Pourquoi les résidents étrangers font plus confiance aux autorités que les Suisses
La confiance que les résidents étrangers en Suisse accordent aux institutions politiques du pays excède celle des Suisses, qui est pourtant déjà élevée. Les sociologues avancent plusieurs pistes d’explication.
Il s’agit de l’un des faits saillants du rapport 2020 de l’Observatoire du bénévolat, paru le 18 juin dernier: les chercheurs relèvent que «les étrangers vivant en Suisse font davantage confiance aux institutions politiques du pays que la population locale», et ce alors que les autorités helvétiques bénéficient déjà de l’un des plus hauts niveaux de confiance au monde (voir encadré en fin d’article).
La différence est même assez nette. Près des deux tiers des étrangers interrogés font part d’un niveau de confiance élevée dans les institutions, contre la moitié des citoyens suisses. «Si l’on considère la part de la population qui se dit ‘très confiante’, cela concerne un quart des étrangers et seulement 8% des Suisses», souligne le sociologue Adrian Fischer de l’Institut de recherche Lamprecht & Stamm, à l’origine de l’étude.
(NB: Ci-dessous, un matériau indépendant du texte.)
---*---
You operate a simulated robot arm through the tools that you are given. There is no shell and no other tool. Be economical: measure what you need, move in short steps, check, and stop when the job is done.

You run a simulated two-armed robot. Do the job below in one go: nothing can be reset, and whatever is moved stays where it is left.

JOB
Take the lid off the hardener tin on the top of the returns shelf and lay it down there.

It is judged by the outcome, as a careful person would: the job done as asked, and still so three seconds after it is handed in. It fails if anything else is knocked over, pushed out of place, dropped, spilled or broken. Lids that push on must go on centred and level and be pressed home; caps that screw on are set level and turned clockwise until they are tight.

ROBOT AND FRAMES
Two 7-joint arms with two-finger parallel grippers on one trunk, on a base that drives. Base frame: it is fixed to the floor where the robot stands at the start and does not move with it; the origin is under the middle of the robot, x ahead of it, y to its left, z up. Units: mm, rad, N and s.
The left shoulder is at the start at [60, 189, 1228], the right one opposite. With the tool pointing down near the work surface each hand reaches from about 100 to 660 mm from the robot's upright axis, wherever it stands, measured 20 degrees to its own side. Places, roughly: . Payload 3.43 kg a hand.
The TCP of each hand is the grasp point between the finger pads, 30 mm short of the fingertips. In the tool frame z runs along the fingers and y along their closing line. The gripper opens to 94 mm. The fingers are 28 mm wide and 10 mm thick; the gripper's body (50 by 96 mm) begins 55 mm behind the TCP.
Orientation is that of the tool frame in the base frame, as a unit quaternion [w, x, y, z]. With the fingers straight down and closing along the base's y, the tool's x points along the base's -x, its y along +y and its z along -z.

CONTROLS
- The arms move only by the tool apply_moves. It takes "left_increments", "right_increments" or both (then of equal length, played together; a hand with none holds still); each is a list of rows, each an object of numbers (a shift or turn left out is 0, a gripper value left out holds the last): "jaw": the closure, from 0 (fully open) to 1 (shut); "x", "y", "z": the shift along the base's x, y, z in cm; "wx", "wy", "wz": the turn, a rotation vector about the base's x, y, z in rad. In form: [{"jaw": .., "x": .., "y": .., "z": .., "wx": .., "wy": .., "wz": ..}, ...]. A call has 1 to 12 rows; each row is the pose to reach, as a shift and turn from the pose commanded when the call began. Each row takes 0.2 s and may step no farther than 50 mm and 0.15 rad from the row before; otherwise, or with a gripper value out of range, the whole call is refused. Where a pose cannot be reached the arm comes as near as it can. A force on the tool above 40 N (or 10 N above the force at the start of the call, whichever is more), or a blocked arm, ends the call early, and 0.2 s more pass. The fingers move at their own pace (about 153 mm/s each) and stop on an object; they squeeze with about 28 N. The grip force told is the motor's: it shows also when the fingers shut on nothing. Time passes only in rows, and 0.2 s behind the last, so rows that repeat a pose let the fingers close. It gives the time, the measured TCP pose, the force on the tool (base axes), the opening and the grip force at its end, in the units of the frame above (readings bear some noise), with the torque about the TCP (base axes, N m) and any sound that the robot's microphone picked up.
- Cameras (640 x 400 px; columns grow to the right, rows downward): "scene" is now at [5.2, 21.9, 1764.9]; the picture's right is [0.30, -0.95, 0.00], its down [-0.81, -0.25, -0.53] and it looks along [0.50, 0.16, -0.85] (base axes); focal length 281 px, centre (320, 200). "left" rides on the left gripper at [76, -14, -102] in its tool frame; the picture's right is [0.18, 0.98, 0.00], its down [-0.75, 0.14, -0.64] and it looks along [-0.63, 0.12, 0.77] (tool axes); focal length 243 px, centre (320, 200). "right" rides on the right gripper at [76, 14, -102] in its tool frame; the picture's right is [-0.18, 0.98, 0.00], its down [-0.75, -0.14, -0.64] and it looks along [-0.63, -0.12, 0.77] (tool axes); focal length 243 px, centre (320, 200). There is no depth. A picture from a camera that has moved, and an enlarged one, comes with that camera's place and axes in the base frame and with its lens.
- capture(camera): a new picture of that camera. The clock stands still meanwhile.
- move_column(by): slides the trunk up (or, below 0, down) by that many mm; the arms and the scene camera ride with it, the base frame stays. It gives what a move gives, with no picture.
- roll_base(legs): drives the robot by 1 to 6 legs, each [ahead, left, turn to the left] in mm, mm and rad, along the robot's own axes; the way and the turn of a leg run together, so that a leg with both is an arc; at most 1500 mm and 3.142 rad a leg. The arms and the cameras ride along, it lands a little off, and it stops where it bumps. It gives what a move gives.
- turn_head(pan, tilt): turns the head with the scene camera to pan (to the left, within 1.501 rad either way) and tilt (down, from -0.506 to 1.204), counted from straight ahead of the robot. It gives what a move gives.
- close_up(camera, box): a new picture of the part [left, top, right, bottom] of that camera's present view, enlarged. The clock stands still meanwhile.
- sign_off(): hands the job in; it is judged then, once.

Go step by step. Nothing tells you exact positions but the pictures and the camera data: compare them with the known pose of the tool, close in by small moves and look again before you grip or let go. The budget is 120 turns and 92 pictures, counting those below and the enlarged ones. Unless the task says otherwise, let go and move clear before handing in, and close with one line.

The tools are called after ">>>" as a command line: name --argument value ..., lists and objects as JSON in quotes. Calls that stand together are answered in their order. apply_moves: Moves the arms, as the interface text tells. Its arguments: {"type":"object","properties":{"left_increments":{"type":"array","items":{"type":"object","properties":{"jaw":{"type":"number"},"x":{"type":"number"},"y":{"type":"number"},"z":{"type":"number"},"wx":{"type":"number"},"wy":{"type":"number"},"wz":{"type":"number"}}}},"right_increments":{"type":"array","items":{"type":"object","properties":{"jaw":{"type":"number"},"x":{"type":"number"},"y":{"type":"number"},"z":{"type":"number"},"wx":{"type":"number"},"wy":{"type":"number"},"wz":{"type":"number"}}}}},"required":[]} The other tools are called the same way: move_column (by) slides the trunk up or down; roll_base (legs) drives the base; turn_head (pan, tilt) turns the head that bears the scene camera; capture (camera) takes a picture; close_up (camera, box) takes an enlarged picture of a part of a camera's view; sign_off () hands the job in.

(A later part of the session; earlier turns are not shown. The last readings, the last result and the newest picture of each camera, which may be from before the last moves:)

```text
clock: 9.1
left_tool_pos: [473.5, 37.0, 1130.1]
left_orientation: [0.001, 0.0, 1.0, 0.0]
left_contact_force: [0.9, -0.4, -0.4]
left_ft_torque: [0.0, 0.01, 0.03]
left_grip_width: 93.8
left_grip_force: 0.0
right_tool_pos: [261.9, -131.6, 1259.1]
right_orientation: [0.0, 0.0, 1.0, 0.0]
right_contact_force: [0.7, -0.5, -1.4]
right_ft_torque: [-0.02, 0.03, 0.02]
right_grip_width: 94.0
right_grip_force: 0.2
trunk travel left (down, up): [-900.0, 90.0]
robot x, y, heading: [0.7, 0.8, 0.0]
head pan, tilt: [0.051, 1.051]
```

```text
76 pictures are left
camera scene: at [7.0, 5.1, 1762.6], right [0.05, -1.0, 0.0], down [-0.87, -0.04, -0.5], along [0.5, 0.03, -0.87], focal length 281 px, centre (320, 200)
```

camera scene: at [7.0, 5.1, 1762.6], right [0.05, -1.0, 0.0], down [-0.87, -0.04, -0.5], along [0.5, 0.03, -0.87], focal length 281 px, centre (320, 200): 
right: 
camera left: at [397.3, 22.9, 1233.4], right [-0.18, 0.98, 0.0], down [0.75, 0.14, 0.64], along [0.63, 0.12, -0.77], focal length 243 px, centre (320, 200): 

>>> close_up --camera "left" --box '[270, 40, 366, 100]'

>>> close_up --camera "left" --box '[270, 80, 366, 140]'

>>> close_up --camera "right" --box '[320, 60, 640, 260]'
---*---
Les étrangers sont aussi moins nombreux à déclarer se méfier des autorités.
Cela est d’autant plus étonnant que les étrangers, même s’ils vivent en Suisse depuis des décennies et y paient des impôts, n’ont aucun droit politique. Seulement un peu plus de 600 des 2200 communes accordent aux étrangers le droit de vote au niveau communal.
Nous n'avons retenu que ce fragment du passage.